Comparing Market Sentiment – Twitter vs the “Professionals”

If you’ve been following me for more than a few months, you probably know that I’m researching Twitter Sentiment related to the market for my doctoral dissertation.

A few previous posts on the topic:

Last week, I published a quick update via a photo on twitpic to show a few friends and received quite a lot of feedback and response on that chart.

The chart that I shared was a chart of the 21 day moving average of the Bear / Bull Ratio of twitter sentiment..a revised version (current with data up to and including August 28 2012) is below. In the graphs below, the higher the number, the more ‘bearish’ the sentiment…the lower the number, the more ‘bullish’ the sentiment.

The top graph is the 21 day moving average of the Bear / Bull Sentiment Ratio with the average ratio shown as a yellow horizontal line. The bottom graph is the raw Bear/Bull Sentiment Ratio…you can see that it is rather noisy, hence the moving average to smooth it out.

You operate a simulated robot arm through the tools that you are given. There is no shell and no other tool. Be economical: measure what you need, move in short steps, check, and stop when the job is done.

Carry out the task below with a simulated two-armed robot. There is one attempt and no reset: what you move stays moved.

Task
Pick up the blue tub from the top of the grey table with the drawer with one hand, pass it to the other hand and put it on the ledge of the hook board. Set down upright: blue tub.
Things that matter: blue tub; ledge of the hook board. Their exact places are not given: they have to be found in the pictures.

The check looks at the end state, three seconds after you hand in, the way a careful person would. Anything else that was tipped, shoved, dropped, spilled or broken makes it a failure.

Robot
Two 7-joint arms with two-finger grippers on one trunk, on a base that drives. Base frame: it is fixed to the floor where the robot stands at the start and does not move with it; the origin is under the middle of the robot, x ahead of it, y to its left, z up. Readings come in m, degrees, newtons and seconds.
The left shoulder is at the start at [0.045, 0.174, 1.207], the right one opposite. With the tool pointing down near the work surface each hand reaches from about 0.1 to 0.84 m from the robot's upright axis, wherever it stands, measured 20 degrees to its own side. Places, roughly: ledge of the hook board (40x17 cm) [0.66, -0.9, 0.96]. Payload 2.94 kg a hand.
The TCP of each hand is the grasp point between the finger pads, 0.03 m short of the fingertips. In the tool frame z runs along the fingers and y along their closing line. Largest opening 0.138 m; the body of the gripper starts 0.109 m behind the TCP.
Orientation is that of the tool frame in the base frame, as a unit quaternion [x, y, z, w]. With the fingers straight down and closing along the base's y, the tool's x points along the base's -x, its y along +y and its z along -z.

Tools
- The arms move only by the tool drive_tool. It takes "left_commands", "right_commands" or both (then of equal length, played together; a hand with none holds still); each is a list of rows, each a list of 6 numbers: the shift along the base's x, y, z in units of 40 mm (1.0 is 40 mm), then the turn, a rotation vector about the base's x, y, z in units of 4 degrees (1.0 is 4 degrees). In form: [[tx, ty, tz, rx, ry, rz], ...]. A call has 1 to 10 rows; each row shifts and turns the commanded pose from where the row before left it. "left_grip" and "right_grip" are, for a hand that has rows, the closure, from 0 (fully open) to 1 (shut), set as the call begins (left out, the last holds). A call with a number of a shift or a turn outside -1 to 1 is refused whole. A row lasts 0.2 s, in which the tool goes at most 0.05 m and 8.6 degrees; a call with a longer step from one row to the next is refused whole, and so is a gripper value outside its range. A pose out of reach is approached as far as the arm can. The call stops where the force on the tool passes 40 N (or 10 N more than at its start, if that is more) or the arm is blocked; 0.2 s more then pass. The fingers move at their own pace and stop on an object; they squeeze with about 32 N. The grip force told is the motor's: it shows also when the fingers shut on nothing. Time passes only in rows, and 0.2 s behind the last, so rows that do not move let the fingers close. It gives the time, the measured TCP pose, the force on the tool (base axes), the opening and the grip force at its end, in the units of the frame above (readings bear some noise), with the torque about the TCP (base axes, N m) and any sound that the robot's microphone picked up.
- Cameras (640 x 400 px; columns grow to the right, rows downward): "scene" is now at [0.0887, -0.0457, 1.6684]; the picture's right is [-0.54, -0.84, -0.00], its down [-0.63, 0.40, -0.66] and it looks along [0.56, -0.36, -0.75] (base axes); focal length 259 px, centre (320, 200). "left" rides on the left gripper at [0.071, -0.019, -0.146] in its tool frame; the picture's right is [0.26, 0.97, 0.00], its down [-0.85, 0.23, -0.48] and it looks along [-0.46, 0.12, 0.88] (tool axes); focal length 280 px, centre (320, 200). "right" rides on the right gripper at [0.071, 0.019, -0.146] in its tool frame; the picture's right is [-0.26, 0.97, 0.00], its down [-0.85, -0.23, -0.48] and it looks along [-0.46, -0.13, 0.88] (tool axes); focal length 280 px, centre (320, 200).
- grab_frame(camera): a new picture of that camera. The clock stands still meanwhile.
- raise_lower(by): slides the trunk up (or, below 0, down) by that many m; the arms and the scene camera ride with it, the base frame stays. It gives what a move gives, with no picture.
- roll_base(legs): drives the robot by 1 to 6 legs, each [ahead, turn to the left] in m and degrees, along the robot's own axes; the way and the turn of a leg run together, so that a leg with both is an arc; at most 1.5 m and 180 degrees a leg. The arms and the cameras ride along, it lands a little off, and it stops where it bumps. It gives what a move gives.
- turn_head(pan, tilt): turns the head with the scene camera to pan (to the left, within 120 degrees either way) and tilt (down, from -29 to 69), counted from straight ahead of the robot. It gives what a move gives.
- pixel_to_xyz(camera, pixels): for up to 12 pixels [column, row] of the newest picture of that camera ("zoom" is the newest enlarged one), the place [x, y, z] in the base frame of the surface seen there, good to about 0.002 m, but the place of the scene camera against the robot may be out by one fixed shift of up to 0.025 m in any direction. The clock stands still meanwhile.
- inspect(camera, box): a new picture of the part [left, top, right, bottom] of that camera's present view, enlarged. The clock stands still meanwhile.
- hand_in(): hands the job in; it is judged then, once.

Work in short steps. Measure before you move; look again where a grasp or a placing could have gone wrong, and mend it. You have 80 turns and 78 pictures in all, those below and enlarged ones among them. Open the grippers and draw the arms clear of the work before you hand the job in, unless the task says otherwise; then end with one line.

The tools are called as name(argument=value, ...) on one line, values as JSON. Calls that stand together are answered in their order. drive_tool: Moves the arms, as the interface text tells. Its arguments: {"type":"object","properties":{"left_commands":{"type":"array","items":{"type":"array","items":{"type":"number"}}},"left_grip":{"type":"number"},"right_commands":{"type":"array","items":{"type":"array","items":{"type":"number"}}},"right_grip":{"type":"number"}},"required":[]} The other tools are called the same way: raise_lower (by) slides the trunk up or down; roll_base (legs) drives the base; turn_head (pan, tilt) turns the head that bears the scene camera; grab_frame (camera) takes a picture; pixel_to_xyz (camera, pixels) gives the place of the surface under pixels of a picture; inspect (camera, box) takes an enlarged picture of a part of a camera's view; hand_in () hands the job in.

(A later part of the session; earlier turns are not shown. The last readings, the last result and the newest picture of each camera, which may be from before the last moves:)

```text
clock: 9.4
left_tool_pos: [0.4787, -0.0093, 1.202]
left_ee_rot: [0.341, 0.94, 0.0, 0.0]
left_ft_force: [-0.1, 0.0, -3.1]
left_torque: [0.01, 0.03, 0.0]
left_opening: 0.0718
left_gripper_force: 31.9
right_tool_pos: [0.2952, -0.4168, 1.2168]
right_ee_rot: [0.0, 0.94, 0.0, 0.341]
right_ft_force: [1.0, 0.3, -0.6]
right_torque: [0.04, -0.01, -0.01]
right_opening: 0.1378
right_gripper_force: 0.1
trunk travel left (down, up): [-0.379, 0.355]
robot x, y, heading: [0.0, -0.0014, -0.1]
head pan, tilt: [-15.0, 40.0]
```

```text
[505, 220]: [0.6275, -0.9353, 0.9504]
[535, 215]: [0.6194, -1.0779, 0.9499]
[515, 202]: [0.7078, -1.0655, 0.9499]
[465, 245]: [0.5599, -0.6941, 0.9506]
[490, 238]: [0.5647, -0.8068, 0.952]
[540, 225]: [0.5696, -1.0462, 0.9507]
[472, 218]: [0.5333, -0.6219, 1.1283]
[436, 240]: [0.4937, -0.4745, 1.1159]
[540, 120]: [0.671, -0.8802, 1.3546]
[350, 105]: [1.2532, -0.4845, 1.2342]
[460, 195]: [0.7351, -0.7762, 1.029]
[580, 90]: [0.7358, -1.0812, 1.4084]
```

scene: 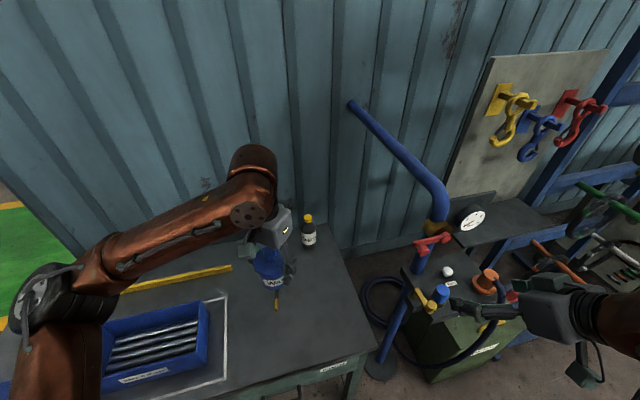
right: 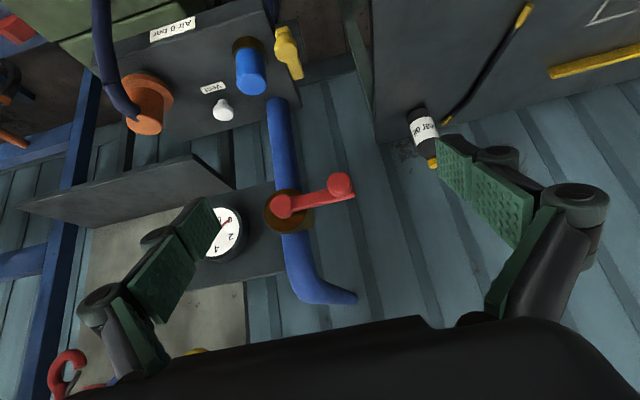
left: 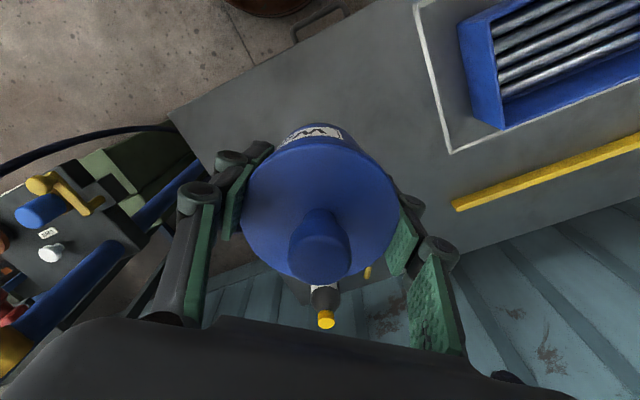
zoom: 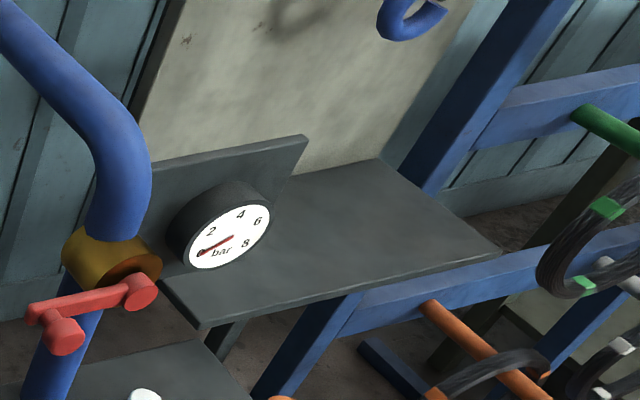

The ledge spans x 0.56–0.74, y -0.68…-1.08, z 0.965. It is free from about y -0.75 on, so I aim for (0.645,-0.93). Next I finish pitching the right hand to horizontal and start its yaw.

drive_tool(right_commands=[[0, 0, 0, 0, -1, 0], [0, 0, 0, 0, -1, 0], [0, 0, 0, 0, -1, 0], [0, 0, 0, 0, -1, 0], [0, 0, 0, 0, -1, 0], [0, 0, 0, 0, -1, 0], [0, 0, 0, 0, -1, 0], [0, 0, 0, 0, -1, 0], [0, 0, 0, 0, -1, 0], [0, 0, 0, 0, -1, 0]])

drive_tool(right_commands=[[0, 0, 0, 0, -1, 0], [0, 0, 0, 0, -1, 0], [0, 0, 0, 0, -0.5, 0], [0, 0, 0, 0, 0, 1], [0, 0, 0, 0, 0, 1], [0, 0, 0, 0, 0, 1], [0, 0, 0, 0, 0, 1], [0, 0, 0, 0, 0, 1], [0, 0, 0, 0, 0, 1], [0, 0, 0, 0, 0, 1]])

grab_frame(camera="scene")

I’ve taken things a step further to look at a longer-term view of twitter sentiment using Weekly Data. For this data, I sum up all data for each week (starting on Monday and ending on Sunday).  The Weekly Bear / Bull Ratio is shown in the top graph using a 5 week moving average of the Weekly Bear/Bull Sentiment Ratio.  The bottom graph contains the Raw Weekly Bear/Bull Sentiment Ratio data.

The question is, is the sentiment useful for understanding future market direction…or is it something that is ‘created’ by market movement.  That’s part of the research that I’m doing now.  I’m working on researching if there is any correlation / causation between twitter sentiment and price movement.  My gut tells me that there is correlation and the data points to this…but is twitter sentiment leading or lagging the market?  That’s the question (at least on of them that I have).

Is the Twitter Sentiment believable/accurate?

One of the things that has bothered me since day 1 of this research is whether the sentiment found via my twitter collection / analysis engine is ‘accurate’.   My analysis is only as accurate as my training data set…and right now, my training dataset shows an accuracy of ~90% using the Python Natural Language Toolkit’s accuracy measures.  So..I feel good there.

But…I wanted to look at comparing my Bear / Bull Sentiment Ratio with other sentiment measures to get a feel for how it might measure up.

I had a moment of brilliance yesterday.   Well…not really brilliance…more like a random thought. But…who’s to say brilliance isn’t really just randomness in the universe :)

I decided to compare twitter sentiment to the American Association of Individual Investors (AAII) Sentiment survey data that they release every week.

The latest AAII Sentiment Survey is shown below. I’ve taken the data from the latest survey spreadsheet and created a similar ratio to what I am using (I divide the bearish sentiment by the bullish sentiment).

Taking the AAII data and my Weekly Twitter Sentiment Bear/Bull data, I did a quick comparison between the two.  While the extremes are different, the data  generally follows similar patterns.

Not bad. The levels of the Bear/Bull ratio are different and more pronounced in the AAII survey, but the overall ‘direction’ is similar.

I feel good about this.  AAII reaches out to professional money managers for their sentiment survey…I’m watching Twitter to gather sentiment from people who are talking about the market.  While the data points are exact matches, the directional bias seems to be close.

Look for more on this in the future.

Comments

  1. Brilliant intersection of disciplines here Eric. You can try adding PUT/CALL ratios, $NYAD, and $NYHL and a 21 sma on them to keep it uniform.

  2. seventhman says:

    Someone told me that data is no good if you can’t interpret it correctly. I think, there are lots of missing links where twitter sentiment is concerned because some unscrupulous folks do find ways to game the system.. You can’t really know the intention why someone tweets or retweets – sometimes, it’s mostly random, like retweeting tweets from influencers in an effort to get noticed/followed. Then, we see those that look like a product brochure tweeting. It’s not really easy coming up with an almost accurate analysis.

    • Hello seventhman –

      Sure…people are going to game the system. Everyone always does. But.. that’s why you don’t rely on just a few tweets and a few users.

      The data you see above is based on over 1.5 million twitter messages from people specifically talking about the market. Are there twitter messages in there from people trying to ‘game’ the system? Yes. Does it matter? Only if the majority of people are gaming the system…which in my research, I’ve found isn’t the case.

      If I were looking at 50 or 100 messages, I might be worried about this issue. But when I look at 1.5 million of them…and assume that the majority of users are using twitter to share information for more nobler purposes than just getting followers, etc…then I don’t worry about that as a major issue.

      That said…this is part of my doctoral research. I am looking at many different aspects during this study…if ‘gaming’ the system is a major issue, I should find it.

  3. Very interesting Eric; keep pushing on this, I do think this is one of those wisdom of crowds things where the whole is probably a lot more than the sum of the parts. Good work!

  4. Thanks for sharing your progress. Very interesting.